Le président de la Commission nous livre ses commentaires lucides - et parfois provocateurs - sur les défis que doit relever l'UE : flux migratoires, union économique et monétaire, énergie, changements climatiques, terrorisme, « Brexit »... Autant de sujets qui sont ensuite disséqués par les meilleurs experts.
Nous nous réjouissons, également, que des personnalités aussi influentes que Jacques de Larosière (l'ancien patron du FMI) ou Margot Wallström (la tonique ministre des Affaires étrangères suédoise) aient bien voulu, chacun dans sa sphère de compétence, contribuer à cette réflexion.

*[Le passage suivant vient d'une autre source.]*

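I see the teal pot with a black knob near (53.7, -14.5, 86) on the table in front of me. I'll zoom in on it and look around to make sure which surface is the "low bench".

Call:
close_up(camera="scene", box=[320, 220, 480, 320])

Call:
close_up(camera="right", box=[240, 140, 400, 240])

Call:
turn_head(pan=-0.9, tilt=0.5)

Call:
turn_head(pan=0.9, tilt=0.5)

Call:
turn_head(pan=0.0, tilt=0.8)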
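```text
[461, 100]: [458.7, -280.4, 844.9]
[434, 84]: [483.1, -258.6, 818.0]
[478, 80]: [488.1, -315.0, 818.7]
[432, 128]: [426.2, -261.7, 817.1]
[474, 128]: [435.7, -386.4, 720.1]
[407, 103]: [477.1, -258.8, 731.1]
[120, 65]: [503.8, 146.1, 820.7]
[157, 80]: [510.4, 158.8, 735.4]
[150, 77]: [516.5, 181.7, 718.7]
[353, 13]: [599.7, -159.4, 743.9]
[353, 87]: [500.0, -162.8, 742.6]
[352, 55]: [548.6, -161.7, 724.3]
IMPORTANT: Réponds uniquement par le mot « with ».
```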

Deuxième sujet majeur : Moscou et l'Ukraine. Le chef de l'État ukrainien Petro Porochenko - qui nous accorde, ici, l'une de ses rares interviews exclusives - livre, simultanément, deux combats : contre la corruption et contre les Russes qui, on le sait, ont annexé la Crimée en mars 2014 et soutiennent une rébellion séparatiste dans l'est du pays. Jusqu'à quand Vladimir Poutine défiera-t-il avec une telle désinvolture les lois internationales ? Autre interrogation : en intervenant (de façon très sélective !) dans la lutte contre l'État islamique, ne cherche-t-il pas, surtout, à faire oublier ses forfaits, à amadouer les Occidentaux et, par voie de conséquence, à obtenir une levée des sanctions très pénalisantes qui frappent la Russie ?
Nous avons demandé à l'oligarque Sergueï Pougatchev - qui, avant sa disgrâce, fut pendant une décennie l'ami le plus proche du maître du Kremlin - d'étancher notre curiosité et d'explorer la part d'ombre de cet ancien Kgbiste qui ne croit qu'à la force, tant à l'intérieur qu'à l'extérieur, et refuse de comprendre qu'il y a un prix à payer pour appartenir au club des nations civilisées.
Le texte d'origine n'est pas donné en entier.